Go on with the passage that begins "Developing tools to" from its last line.
━━ DATASET EXTRACT
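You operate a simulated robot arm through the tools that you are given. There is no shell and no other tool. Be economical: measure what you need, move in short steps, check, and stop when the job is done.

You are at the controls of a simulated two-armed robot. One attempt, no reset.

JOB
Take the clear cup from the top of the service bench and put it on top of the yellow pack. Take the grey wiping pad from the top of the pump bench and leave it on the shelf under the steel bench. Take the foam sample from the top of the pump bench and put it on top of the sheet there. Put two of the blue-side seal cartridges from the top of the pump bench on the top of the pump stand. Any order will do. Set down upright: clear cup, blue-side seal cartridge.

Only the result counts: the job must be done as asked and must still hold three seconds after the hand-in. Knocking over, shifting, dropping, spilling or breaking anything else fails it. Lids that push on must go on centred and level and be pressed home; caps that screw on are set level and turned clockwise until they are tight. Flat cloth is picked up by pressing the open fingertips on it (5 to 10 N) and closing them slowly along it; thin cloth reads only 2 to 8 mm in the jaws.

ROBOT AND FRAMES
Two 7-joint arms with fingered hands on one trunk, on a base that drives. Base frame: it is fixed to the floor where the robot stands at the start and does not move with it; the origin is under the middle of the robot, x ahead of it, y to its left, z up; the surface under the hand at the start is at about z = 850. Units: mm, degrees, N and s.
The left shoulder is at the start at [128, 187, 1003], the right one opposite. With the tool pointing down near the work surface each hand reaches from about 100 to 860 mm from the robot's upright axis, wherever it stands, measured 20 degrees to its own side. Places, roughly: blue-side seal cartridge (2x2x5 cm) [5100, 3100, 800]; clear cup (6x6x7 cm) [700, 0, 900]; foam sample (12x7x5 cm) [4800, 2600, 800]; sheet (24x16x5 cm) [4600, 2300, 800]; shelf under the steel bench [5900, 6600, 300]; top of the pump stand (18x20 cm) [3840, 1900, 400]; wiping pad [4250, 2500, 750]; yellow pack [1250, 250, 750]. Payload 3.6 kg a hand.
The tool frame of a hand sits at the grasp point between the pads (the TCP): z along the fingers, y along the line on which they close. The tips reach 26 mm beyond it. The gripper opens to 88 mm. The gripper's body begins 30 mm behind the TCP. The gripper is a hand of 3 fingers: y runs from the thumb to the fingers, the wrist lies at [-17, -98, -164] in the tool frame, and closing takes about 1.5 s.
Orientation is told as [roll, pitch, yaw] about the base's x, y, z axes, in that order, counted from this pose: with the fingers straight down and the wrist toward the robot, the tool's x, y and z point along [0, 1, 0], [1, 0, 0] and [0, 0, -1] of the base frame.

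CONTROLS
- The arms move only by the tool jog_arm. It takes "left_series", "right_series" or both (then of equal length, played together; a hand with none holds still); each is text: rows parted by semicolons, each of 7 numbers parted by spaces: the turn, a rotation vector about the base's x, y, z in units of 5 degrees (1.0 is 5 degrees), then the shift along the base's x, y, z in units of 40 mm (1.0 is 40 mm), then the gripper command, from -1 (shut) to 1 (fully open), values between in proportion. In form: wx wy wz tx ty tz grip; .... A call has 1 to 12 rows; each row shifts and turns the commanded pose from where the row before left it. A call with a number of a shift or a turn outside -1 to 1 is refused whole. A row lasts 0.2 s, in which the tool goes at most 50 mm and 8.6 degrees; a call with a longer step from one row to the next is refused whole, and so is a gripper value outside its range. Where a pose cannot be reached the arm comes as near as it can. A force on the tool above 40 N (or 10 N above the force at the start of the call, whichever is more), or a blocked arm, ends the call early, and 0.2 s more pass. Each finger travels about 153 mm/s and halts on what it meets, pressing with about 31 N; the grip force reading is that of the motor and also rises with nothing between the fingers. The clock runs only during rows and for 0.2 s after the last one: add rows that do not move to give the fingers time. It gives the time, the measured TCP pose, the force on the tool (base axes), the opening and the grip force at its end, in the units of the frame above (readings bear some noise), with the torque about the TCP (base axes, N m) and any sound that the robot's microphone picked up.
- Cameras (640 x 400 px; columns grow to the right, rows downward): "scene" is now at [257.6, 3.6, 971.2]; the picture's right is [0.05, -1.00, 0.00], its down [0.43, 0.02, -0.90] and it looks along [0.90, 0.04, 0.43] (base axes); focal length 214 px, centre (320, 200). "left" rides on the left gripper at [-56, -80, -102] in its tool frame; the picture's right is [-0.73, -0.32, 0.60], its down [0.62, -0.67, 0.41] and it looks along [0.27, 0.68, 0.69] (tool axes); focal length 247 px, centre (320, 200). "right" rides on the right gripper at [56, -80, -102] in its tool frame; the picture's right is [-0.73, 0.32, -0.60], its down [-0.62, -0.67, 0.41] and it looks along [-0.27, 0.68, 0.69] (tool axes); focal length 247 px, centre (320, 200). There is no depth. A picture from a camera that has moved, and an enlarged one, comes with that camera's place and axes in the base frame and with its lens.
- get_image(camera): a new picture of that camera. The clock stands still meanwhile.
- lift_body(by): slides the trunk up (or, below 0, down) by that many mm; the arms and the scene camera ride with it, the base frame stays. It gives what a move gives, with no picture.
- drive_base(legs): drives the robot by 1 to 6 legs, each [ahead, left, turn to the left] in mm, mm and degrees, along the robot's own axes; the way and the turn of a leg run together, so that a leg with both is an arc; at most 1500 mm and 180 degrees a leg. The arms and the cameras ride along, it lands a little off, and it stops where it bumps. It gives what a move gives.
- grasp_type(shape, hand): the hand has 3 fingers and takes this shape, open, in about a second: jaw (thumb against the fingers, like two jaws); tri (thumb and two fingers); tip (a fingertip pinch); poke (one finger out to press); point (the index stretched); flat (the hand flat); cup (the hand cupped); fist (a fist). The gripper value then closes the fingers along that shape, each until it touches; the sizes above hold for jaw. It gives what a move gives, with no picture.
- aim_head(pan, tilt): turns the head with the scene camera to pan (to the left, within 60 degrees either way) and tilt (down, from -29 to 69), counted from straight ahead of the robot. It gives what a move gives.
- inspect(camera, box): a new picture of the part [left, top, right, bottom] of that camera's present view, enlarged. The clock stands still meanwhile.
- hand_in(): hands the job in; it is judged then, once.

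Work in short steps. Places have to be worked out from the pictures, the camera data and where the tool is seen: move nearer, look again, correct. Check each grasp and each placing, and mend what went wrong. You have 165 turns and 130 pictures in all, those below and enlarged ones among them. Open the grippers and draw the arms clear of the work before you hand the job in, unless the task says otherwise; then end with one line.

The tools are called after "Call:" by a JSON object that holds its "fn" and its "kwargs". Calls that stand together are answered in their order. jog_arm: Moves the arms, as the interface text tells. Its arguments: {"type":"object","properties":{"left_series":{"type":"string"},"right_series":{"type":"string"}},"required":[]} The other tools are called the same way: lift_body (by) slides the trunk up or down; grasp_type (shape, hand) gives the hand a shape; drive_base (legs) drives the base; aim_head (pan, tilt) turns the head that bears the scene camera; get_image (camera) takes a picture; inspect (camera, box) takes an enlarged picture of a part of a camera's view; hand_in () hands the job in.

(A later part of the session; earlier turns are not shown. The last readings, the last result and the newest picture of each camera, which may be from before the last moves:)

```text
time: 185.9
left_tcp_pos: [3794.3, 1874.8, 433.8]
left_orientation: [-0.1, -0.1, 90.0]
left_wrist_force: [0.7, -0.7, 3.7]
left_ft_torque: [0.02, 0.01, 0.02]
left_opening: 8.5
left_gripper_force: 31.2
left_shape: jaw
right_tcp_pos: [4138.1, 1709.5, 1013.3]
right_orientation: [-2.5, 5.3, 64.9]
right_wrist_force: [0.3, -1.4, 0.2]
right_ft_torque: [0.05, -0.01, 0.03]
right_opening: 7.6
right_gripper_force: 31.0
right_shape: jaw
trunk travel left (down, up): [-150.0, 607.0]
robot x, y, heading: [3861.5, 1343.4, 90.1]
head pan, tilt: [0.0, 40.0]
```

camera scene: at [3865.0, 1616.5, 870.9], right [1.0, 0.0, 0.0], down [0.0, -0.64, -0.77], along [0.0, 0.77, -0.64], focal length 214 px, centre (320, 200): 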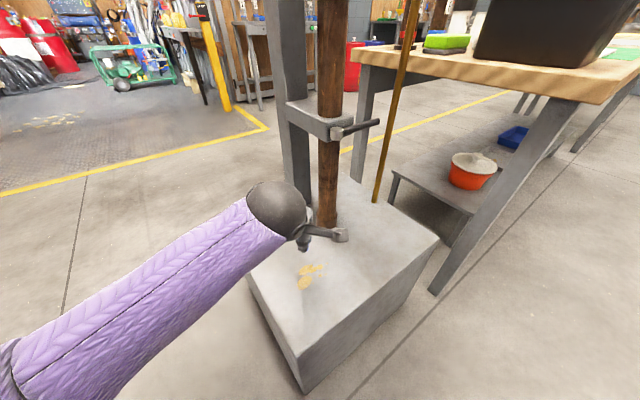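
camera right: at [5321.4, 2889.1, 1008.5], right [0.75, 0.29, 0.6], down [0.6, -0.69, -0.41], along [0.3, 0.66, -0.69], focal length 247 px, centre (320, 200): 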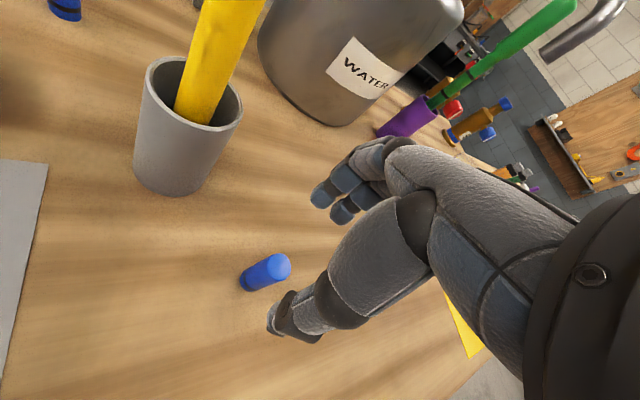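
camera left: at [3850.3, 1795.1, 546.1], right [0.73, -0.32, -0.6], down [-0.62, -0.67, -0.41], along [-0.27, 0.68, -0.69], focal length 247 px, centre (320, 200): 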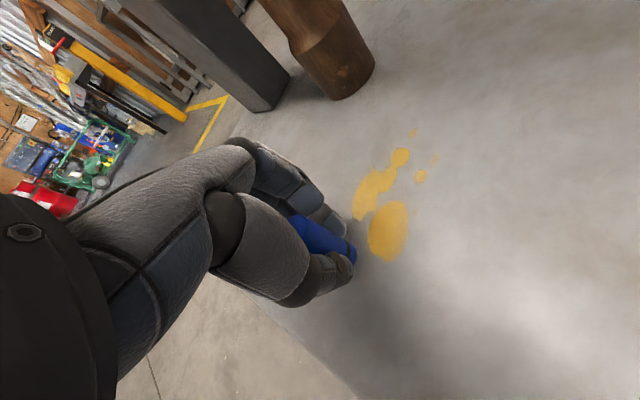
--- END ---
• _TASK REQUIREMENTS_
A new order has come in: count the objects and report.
━━━━
━━ PASSAGE
Developing tools to translate sign language into text or voice to help nondeaf and dumb individuals communicate is crucial. Many sign language recognition systems are based on Indian, Japanese, British, Brazilian, Chinese, Australian, and American sign languages [19–30]. However, sign language research has also focused on Asian [31], English, Turkish [32], and German sign languages [33], as well as Arabic, albeit without achieving the desired results in terms of system performance. Unfortunately, no sign language is universal. The alphabet, where each letter has its own symbol, varies by nation and language. Researchers may not have a reliable ArSL database because the Arabic language is complicated. Researchers had to create datasets manually, which is cumbersome. Table 1 provides further information on several international sign languages.

Sign language recognition systems automate communication between hearing-impaired people and ordinary people [48], and ArSL recognition detects and classifies. The detection phase preprocesses images, finds interesting areas, and classifies them. Recognition uses each segmented hand sign’s characteristics. These traits may distinguish indications. Each study has cost, image preprocessing, and sign classification restrictions [49, 50]. To understand ArSL, a deep convolutional neural network is fed hand motion images from different angles and lighting.

A substantial collection of sign language videos or images tagged with sign language labels is required to construct an ArSL recognition system. Classification-stage machine learning models may be trained and tested on this dataset. Figure 2 depicts two possible methods of data collection for ArSL recognition: (1) a vision-based approach and (2) a sensor-based approach [2].
━━━━
• _ANSWER TO THIS TASK_
Using computer vision methods, a vision-based approach to ArSL recognition analyzes and interprets sign language motions from image or video data. Gestural detection, feature extraction, and classification are only a few of the common intermediate phases in this process. To detect gestures, images or videos must be analyzed to identify and follow the hands or other important body components. Methods including skin color segmentation, hand form classification, and optical flow analysis may do this. After the hands and other important portions of the body have been recognized, feature extraction methods are employed to glean information from the video data, such as the hands’ shape, motion, and orientation. This may be accomplished through the utilization of techniques such as CNNs, the histogram of oriented gradients (HOG), and local binary patterns (LBPs). Finally, the obtained data are used by machine-learning methods including support vector machines (SVMs), decision trees (DTs), and artificial neural networks (ANNs) to classify the sign language gesture [4].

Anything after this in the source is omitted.